Andrew Joret, chairman of the British Egg Industry Council, which runs the British Lion scheme, welcomed the new advice: “This is a real success story for the UK egg industry. Our producers have maintained the highest standards for two decades to ensure the superior safety of British Lion eggs and we are delighted that FSA has now confirmed that these eggs are safe enough for even vulnerable groups to eat runny or even raw.
“We know that the previous advice has deterred many women from eating eggs when pregnant, and from giving them to their babies, as well as denying older people the pleasure and nutritional benefits of a ‘dippy egg’ and home-made mousses and mayonnaise. The advice is particularly good news for these groups and will also enable care homes to put many traditional egg dishes back on their menus.”
Heather Hancock, Chairman of the Food Standards Agency, said: “It’s good news that now even vulnerable groups can safely eat UK eggs without needing to hard-boil them, so long as they bear the British Lion mark. The FSA has thoroughly reviewed the scientific evidence about the safety of these eggs, and we’re confident that we can now change our advice to consumers.
“The major reduction in the risk of salmonella in Lion eggs is testament to the work carried out by egg producers. The measures they’ve taken, from vaccination of hens through to improving hygiene on farms and better transportation, have dramatically reduced salmonella levels in UK hens.”

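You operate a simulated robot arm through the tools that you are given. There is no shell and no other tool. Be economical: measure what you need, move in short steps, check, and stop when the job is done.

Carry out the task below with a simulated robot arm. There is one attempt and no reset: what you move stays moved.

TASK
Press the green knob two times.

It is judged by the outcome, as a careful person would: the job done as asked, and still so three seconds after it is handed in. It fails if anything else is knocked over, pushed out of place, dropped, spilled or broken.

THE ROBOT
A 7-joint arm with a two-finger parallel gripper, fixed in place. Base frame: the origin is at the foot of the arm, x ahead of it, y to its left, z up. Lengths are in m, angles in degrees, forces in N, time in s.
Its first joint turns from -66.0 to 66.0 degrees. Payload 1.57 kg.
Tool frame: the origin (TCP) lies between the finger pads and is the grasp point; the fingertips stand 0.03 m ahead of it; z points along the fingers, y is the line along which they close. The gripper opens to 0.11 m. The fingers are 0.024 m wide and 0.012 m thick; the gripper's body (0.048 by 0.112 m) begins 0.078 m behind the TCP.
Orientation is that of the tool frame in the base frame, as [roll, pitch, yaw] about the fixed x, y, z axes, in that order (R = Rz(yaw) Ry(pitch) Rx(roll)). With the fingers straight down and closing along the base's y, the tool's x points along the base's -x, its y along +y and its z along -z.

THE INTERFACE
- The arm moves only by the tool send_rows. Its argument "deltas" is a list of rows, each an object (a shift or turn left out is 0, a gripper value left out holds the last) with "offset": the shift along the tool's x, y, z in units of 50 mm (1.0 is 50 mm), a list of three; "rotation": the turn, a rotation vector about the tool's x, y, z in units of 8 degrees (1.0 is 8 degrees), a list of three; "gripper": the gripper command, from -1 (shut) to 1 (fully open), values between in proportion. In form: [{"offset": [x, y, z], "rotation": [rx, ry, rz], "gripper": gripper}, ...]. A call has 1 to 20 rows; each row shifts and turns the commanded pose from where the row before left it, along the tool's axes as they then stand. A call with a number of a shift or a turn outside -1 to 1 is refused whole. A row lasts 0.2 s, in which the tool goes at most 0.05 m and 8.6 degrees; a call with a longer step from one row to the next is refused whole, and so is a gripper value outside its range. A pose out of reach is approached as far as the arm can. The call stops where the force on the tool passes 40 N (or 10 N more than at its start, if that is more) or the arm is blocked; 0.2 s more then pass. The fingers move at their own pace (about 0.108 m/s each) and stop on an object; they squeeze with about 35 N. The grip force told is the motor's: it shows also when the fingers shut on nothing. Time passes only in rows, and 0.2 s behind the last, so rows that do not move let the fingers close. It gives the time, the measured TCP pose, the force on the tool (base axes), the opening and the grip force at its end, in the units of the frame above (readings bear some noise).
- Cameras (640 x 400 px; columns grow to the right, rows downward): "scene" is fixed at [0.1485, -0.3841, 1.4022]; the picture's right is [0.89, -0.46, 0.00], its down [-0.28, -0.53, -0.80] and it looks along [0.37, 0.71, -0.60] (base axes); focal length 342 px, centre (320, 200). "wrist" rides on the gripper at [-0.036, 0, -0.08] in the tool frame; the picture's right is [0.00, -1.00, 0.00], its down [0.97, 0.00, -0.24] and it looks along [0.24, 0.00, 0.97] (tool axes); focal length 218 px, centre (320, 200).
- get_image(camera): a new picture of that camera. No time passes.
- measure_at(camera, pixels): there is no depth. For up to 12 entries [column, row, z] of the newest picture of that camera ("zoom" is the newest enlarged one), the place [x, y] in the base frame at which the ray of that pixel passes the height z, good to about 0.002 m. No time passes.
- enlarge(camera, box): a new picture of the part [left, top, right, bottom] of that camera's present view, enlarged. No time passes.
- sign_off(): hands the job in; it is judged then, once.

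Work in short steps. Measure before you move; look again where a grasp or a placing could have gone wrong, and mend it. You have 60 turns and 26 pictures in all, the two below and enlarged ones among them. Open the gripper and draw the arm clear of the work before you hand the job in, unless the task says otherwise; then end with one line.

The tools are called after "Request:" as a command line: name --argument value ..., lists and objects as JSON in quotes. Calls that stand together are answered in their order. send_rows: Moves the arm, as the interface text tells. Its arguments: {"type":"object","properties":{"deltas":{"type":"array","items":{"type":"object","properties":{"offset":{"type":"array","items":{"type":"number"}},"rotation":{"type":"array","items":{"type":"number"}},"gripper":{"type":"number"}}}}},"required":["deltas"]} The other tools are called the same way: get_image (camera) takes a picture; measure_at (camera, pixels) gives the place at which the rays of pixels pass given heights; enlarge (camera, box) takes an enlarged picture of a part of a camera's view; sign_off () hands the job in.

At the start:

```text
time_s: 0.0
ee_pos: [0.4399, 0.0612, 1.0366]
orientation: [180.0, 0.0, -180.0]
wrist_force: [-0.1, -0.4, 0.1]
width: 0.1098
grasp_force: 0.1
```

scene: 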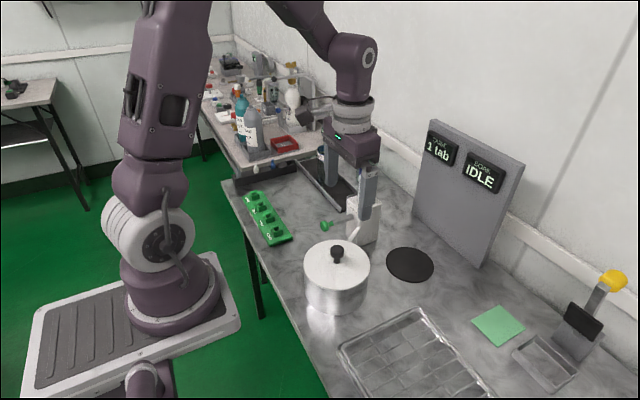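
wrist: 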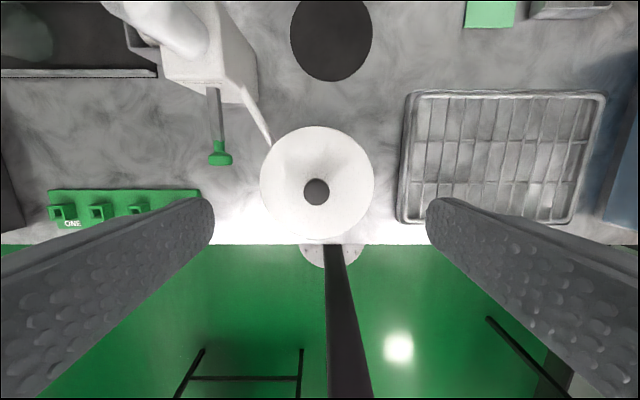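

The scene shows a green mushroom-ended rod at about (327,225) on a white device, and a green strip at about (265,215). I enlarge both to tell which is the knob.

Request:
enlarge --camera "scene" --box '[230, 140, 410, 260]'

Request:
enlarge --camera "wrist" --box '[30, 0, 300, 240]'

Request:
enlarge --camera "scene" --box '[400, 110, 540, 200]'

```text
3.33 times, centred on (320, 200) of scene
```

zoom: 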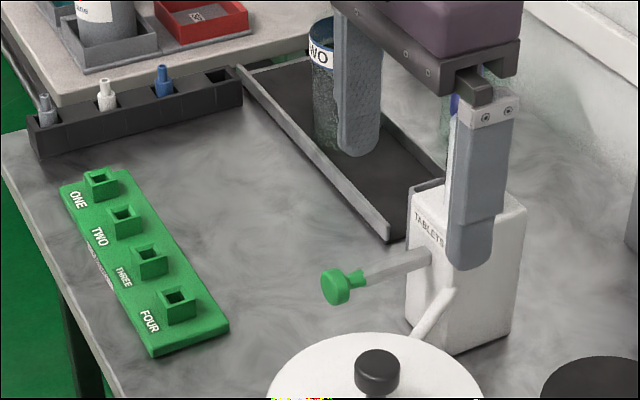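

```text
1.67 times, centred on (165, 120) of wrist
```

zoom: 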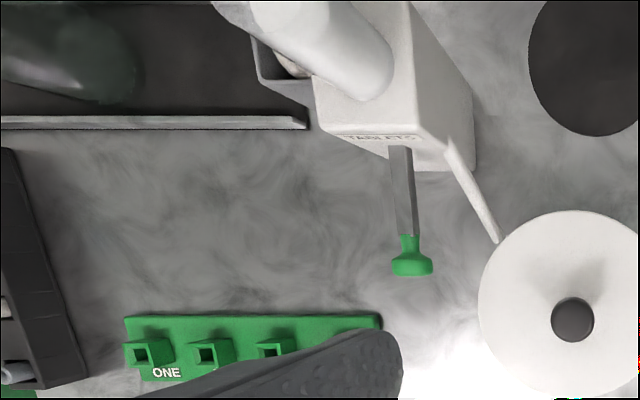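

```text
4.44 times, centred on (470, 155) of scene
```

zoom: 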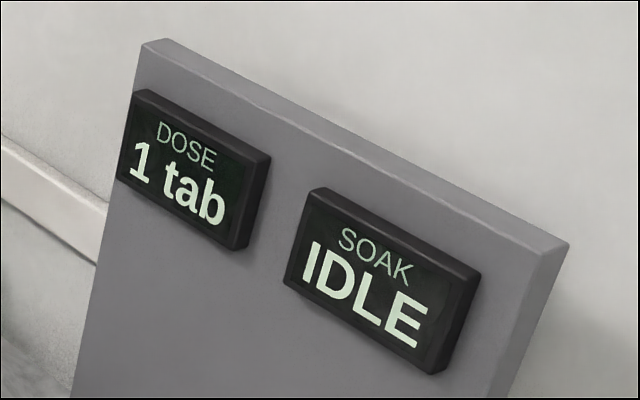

Dr Juliet Gray, registered nutritionist, said: “The new advice is very welcome news. Eggs are highly nutritious, containing many key nutrients including high quality protein, vitamin D, selenium, iodine, choline and omega-3 fatty acids. These nutrients are particularly important for many vulnerable groups, including pregnant women, babies and elderly people and several of them are not found in many other foods.”